Enough has been written, said and filmed about Steve Jobs since his death to fill several iPhones (even the 128gb ones). Trust Aaron Sorkin and Danny Boyle, then, to find a new approach to the enigma of the Apple empresario, this time portrayed by the ample talents of Michael Fassbender.

Using a tripartite structure, we see Jobs in the 40 minutes or so before three different product launches – of the Apple Macintosh in ’84, the NeXT Computer in ’88 and the iMac in ’98. In each section he speaks with the same people, including his Apple co-founder Steve Wozniak, main confidant Joanna Hoffman, Apple CEO John Sculley and, reluctantly, his former partner Chrisann Brennan and their child Lisa. His concerns range from the grand – challenging the IBM market dominance – to the seemingly insignificant – turning off the EXIT signs to achieve complete darkness. All, though, are conveyed with frenzy to his stressed colleagues, whom he treats with a mixture of exaggerated charm and utter disdain.

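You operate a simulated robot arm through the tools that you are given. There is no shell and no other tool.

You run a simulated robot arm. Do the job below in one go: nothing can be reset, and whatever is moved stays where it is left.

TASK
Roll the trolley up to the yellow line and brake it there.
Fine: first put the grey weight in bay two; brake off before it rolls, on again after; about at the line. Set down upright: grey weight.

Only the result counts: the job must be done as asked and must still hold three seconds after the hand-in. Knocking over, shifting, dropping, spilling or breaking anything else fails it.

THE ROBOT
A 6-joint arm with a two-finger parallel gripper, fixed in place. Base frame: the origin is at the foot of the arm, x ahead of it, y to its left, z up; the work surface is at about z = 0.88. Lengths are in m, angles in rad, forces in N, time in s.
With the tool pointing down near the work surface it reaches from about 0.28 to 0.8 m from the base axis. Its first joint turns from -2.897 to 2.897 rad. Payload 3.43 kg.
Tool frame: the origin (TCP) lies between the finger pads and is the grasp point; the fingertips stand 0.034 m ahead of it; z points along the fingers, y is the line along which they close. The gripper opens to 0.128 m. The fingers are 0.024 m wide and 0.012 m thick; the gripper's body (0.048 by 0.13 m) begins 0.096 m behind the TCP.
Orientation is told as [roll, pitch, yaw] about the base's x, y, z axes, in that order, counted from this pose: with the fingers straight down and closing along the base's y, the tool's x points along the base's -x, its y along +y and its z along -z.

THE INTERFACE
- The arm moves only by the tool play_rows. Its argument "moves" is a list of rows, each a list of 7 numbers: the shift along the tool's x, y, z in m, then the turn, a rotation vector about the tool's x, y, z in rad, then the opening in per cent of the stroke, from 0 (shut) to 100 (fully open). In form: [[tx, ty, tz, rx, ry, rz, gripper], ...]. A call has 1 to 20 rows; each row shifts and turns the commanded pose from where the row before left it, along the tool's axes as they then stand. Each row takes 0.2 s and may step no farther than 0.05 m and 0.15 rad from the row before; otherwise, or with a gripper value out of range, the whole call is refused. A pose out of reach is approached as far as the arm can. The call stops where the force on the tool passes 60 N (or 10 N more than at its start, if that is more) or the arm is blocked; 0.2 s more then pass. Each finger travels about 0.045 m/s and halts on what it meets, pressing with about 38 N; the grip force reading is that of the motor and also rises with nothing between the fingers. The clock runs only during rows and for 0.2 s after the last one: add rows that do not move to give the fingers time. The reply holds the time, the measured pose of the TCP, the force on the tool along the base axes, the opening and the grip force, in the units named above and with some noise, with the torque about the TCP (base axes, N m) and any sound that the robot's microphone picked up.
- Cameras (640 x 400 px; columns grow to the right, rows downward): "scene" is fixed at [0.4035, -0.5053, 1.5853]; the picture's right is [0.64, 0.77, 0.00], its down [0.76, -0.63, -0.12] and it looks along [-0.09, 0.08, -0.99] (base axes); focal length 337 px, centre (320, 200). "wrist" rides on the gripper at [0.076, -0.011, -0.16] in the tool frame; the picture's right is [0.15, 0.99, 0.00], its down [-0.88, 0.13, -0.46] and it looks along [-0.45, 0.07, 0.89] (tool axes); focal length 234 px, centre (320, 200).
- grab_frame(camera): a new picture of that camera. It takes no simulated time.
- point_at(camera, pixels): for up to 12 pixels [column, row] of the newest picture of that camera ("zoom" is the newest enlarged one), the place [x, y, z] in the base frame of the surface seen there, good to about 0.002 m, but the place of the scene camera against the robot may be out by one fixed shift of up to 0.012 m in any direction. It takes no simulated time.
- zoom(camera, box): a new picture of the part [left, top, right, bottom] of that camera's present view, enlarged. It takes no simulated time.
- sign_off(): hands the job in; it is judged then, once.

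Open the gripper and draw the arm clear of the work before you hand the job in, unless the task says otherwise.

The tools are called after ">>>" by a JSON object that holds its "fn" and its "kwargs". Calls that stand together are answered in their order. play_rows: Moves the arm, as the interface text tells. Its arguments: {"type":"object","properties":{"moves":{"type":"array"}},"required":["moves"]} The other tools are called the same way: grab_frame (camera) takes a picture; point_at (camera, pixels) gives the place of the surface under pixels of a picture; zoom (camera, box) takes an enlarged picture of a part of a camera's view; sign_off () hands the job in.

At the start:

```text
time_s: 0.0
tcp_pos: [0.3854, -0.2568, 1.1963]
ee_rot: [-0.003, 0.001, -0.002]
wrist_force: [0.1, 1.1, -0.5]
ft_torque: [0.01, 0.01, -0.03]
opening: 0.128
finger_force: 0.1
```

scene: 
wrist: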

This is not a narrative-led piece – the plot points of Jobs’ life are so familiar to many in a modern audience (not just because of Ashton Kutcher’s attempt) that it would be unwise to rehash them. Instead it is like the large drawing Neil Buchanan used to do at the end of Art Attack, but with added narcissism. Jobs begins the film as an enigma, but through each piece of conversation we get a fuller picture of a brilliant, cruel and troubled man.

Steve Jobs is very much a Sorkin film; there is a lot here we’ve seen before. Snappy conversations between people walking along corridors; men with cartoonish superiority complexes; and dialogue you could set your watch to. What separates it from his other output is Fassbender’s storming performance. As versatile as he is talented, Fassbender makes no attempts at conveying a likeable Jobs – even his humour is bristling with threat – and instead makes a believable one. Awful as he is, he seems like a real human, and not the celebrity impressions we get in other biopics (*cough* The Iron Lady). Where Eisenberg’s Zuckerberg was competing with handsome chaps Andrew Garfield and Justin Timberlake, Fassbender largely has the screen to himself, with the supporting characters defined entirely by their relationship to him and how they act around him.

The influence of Danny Boyle is felt far less strongly – it is only in a rousing, flash-heavy sequence near the end that it achieves anything like the verve found in Trainspotting or Slumdog. This might account for the underperformance of the film at the US box office; while it is certainly a good film, it is by no means a commercial one, or one that portrays a Jobs the audience wants to see. Don’t be put off by this though; for a two-hour film consisting solely of conversations, it is impressively gripping to the last.

If this gif isn't working, it's because it's moving Jobs
If this gif isn’t working, it’s because it’s moving Jobs
Co-founder Steve Wozniak, nicely underplayed by Seth Rogen, pointedly asks his colleague ‘What do you do?’ The impression is that Jobs never slowed down enough to allow people to work this out. His main input into Apple was sheer impetus. Boyle’s film is much the same; it is fast enough for us not to see its flaws, even if Jobs’ own are in high definition.